In my vision of walking together I see a government true to its constitution, not showing partiality to any religion, but guaranteeing all of the rights and benefits of freedom to every citizen regardless of that person’s religion or lack of religion.

I hear debates in which participants are committed to civility, condemnatory of disrespect, and vehemently opposed to political strategies that advance agendas by creating divisions. I watch governmental leaders reaffirm the primacy of law in our society and rebuff efforts to legislate narrow sectarian morality.

I see a nation in which unity is not forged by the imposition of uniformity, the right to pursue happiness is literally available to everybody, and citizenship aimed at assuring the continuation of freedom and strengthening the dynamics of democracy is a shared journey from which no one is excluded.

Walking together we can change things.

Either people will learn the appropriate relationship between religion and government as well as the necessity of religious freedom or our nation will return to a pre-First Amendment understanding of religion and government in which each compromise, if not ruins, the other.

Internationally we will either learn the appropriate relationship between religion and government or the future will be filled with escalating conflicts between religions and between religions and governments that often turn violent.

Either we will get back to the experiment of democracy, practice the art of compromise for the common good, and cross all lines that prevent cooperation, or we will lose our democracy, assault our freedom, and assure failure for the grand vision that gives breath, courage, and strength to our constitutional way of life.

I don’t always know how to love this nation, but I do know that if all of us walk together we will know each other better and have a chance at knowing peace and experiencing goodwill.

Every Sunday, the first church in Plymouth recites a contemporary version of the Mayflower Compact – a document that seems sacred. I share a paraphrase of those words now as a gift to Independence Day, to those of us who worship the God whose gracious gifts enhance our lives, intensify our love, and motivate us to say, “Thank you.”

We pledge to walk together

In the ways of truth and affection,

As best we know them now

Or may learn them in days to come.

That we and our children may be fulfilled,

And that we may speak to the World

In words and actions

Of peace and goodwill.


July 3, 2022

Almighty God called by many names, understood in a variety of ways, and worshipped by diverse people of faith:

Surrounded by awe-inspiring symbols of good government, we give thanks for this nation and its constitutional commitment to freedom and justice for all people.

Assembled on the steps of the Capital because of a shared concern about the rampant violence, raping in the communities of our land—fomenting death, eroding security, engendering fear, and threatening our very way of life—we confess a need for wisdom to guide us in dealing with yet unanswered questions about violence but a need for boldness for what we already know about how to reduce violence in our society.

With Jews, we pray that the dignity of the other will be as dear to us as our own dignity.

With Buddhists, we pray for recognition that “bearing ill-will in thought and speech leads to eons upon eons in the states of misery.”

With Hindus, we pray that we May “unite in our minds, unite in our purposes, And not fight against the divine spirit within us.’

With Muslims, we pray for a recognition that “all human creatures are God’s children” and that “those dearest to God are those who treat God’s children kindly.”

The Christians, we pray for a commitment to “the things that make for peace” that results in a life that finds a blessing in peace-making.

With Native Americans, we pray for a realization that the abuse of another “turns wise ones to fools and robs the spirit of its vision.”

With Sikhs, we pray that no one “shall cause another pain of injury” and that all shall live together “under a shield of administrative benevolence.”

O God, comfort persons whose family members and friends have fallen as victims of violence.

Ease the anxiety among persons so set on edge by the prevalence of violence that not even a door can shut without them jumping from fright.

.Endow leaders of the United States of America with an appreciation for the dignity of every person that creates within them a passionate commitment to building civil society.

Reshape our thinking so that efforts for peace reflect a glory and strength that never can be matched by preparations for fights and acts of killing.

Thank you, O God.

Prayer for Integrity

July 3, 2022

Holy One, we are in trouble.
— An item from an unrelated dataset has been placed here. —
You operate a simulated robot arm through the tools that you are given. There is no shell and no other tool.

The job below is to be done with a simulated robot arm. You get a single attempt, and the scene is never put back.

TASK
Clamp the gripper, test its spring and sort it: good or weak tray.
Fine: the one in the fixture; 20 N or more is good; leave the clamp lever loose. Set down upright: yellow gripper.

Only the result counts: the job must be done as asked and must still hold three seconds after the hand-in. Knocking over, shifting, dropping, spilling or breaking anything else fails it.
We humbly seek your help. We pray that integrity may be established as the characteristic of our behavior, indeed as the life-style of our nation.

We pray for our nation—

That the erosion of credibility between citizens and government officials may be arrested before the gap becomes a canyon;

That the leaders of our county may, by both words and deeds, reestablish the importance of honesty in national affairs and in personal matters;

That the laws of the land and the institutions which implement their intent may be spared manipulation for personal gain and utilized for justice and the public good;

That the trust of our republic may not be limited to that power which is measured in megatons or to that wealth which is reflected in the Gross National Product but that it may rest in You;

That our commitment to honesty, our pursuit of justice, our elimination of discrimination, our support of freedom, our efforts at world peace, may be of such a nature as to assure us a place of moral leadership in the international community.

We pray for the citizens of our nation.

God, our trust has been ruptured by double talk and immoral behavior on the part of persons within high echelons of government.

Our minds are troubled by a tumult of crises.

Our will is frustrated as we vacillate between a sense of importance as citizens and a sense of futility.

Forgive our worship of a civil religion which equates nationalism with Christianity, confuses governmental policy with your will, and interprets patriotism as blind allegiance.

Disturb any apathy concerning the political arena until complacency become creative involvement in politics on behalf of basic morality.

Translate our political cynicism into a responsible citizenship which persistently works at every level of government, supporting that which is right and challenging that which is wrong.

God we pray for our leaders that they may ever be cognizant of your support as your expectations of them;

That they may be among our leaders who by moral leadership secure once again the shaking foundations of this democracy;

May their faith be a source of courage and their communion with you a source of strength.

Now keep us disciplined in our fellowship of the One who was the incarnation of integrity, the One who thus can make us free. Amen.